ARTICLE:
....
Oder auch nicht, siehe "Newenhauß" - Schloss Neuhaus.
 
Die Grafschaft wurde ja nicht erobert.
Oder auch nicht, siehe "Newenhauß" - Schloss Neuhaus.

Wenn das stimmt hätte ich da dann auch wieder Zweifel. So wie ich das in der Wiki sehe, gehörte Lippstadt und die Burg Lippe/Lippa ja auch rechtlich noch gemeinsam zur Grafschaft Lippe, auch wenn es untereinander Streitigkeiten über den reformierten Glauben gab, oder ?
....
EXERCISE INSTRUCTIONS:
1: Show the exact text of the article starting from "Die Grafschaft wurde" and stopping at the end of "gab, oder ?".
2: How does the article go on? Write the next part.
....
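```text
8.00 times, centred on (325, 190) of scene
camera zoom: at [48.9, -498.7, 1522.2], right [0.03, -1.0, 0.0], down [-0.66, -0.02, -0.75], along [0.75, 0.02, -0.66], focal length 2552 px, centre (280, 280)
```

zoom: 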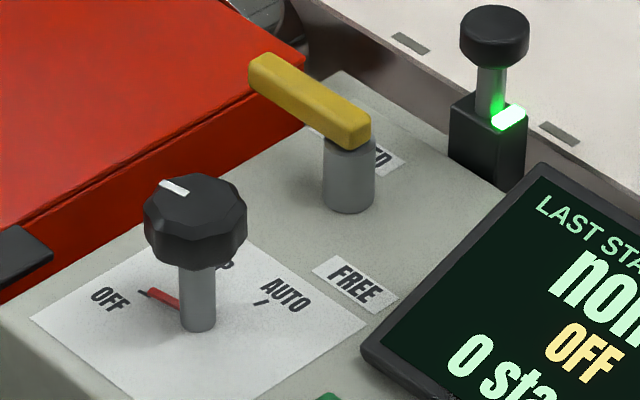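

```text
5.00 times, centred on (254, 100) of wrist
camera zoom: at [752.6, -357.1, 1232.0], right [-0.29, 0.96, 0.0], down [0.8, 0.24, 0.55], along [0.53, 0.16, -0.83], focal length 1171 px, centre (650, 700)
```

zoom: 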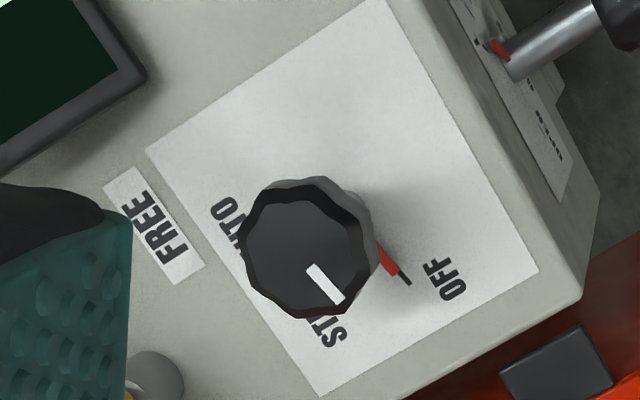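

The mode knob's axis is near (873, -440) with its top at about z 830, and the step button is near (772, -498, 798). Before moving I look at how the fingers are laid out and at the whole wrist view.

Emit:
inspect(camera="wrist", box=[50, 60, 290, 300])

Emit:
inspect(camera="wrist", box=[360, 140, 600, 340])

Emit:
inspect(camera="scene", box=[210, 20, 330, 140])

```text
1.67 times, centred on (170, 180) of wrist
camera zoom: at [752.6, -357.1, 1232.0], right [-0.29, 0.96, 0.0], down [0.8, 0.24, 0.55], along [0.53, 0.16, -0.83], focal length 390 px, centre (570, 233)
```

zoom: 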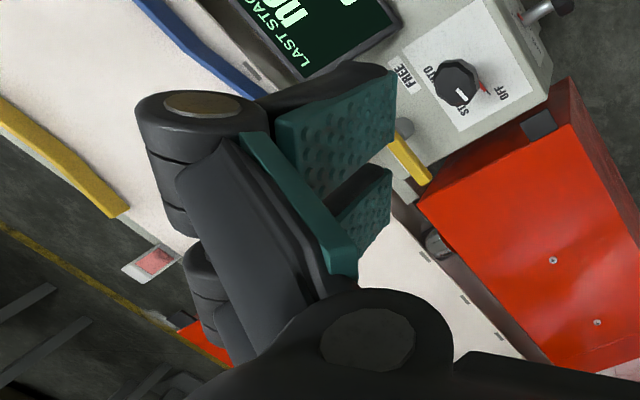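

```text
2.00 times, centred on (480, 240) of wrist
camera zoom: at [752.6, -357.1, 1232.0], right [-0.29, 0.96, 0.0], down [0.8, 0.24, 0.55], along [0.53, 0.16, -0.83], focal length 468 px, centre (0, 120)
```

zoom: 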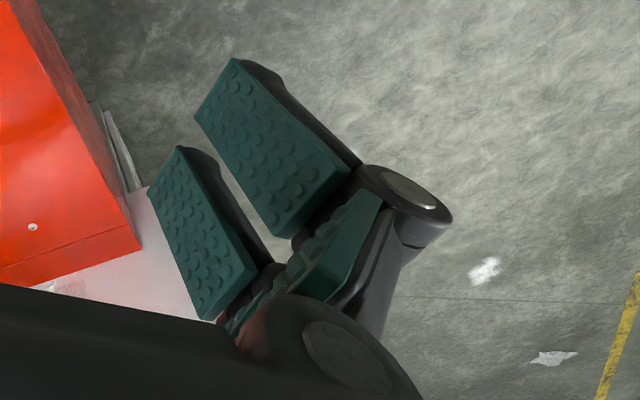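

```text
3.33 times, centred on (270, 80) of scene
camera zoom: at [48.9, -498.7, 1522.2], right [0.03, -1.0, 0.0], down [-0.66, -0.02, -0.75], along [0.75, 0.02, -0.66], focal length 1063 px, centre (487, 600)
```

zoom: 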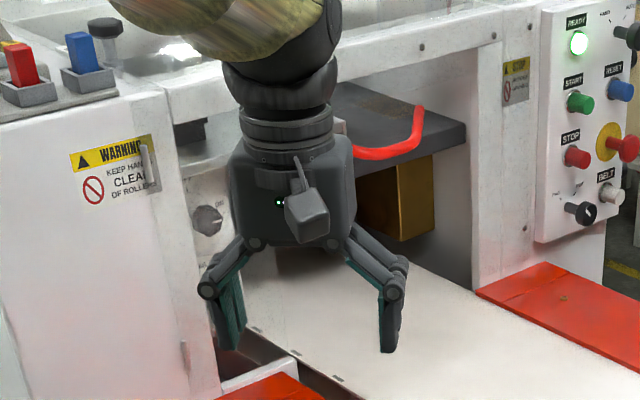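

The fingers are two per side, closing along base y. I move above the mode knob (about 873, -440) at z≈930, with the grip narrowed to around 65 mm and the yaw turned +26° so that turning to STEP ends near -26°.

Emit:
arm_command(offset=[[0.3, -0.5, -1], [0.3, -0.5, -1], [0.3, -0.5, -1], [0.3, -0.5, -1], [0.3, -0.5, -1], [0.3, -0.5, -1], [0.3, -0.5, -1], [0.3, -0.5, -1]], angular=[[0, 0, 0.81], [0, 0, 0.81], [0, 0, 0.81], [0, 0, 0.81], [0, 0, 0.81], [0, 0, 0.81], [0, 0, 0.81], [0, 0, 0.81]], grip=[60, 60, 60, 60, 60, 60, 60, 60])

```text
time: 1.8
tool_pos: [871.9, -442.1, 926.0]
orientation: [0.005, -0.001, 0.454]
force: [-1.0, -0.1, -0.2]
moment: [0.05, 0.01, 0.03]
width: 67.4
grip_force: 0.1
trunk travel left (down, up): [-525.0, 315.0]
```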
....
RESPONSES FOR EACH TASK:
1:
Die Grafschaft wurde ja nicht erobert.
Oder auch nicht, siehe "Newenhauß" - Schloss Neuhaus.

Wenn das stimmt hätte ich da dann auch wieder Zweifel. So wie ich das in der Wiki sehe, gehörte Lippstadt und die Burg Lippe/Lippa ja auch rechtlich noch gemeinsam zur Grafschaft Lippe, auch wenn es untereinander Streitigkeiten über den reformierten Glauben gab, oder ?

2:
Letztendlich braucht es ja auch noch einen Grund für die Änderung des Ortsnamens Lippe zu Lippstadt. Eine Unterscheidung zu Lippe die Burg erscheint da plausible. Bis kurz vor dem 30jährigen Krieg schien Lippe aber noch gebräuchlich gewesen zu sein

Gruß
jchatt
 
Bis kurz vor dem 30jährigen Krieg schien Lippe aber noch gebräuchlich gewesen zu sein

Richtig. 1589 hieß es noch stadt Lippe, der erste Beleg für Lipstatt stammt aus dem Dreißigjährigen Krieg:

Warhafftige Newe Zeittung Oder Kurtzer Bericht, was massen die Lipstatt nach ungefehr zwey Monatlicher Belägerung sich ergeben.
https://epub.ub.uni-muenchen.de/17264/1/4Hist.4037_17.pdf


"Seit dem 14. Jh. belegte volkssprachliche Fügungen wie die Stat zu der Lippe werden seit dem 16. Jh. zu Stadt Lippe zusammengezogen und -stadt durch Umstellung zum Gw." (Deutsches Ortsnamenbuch)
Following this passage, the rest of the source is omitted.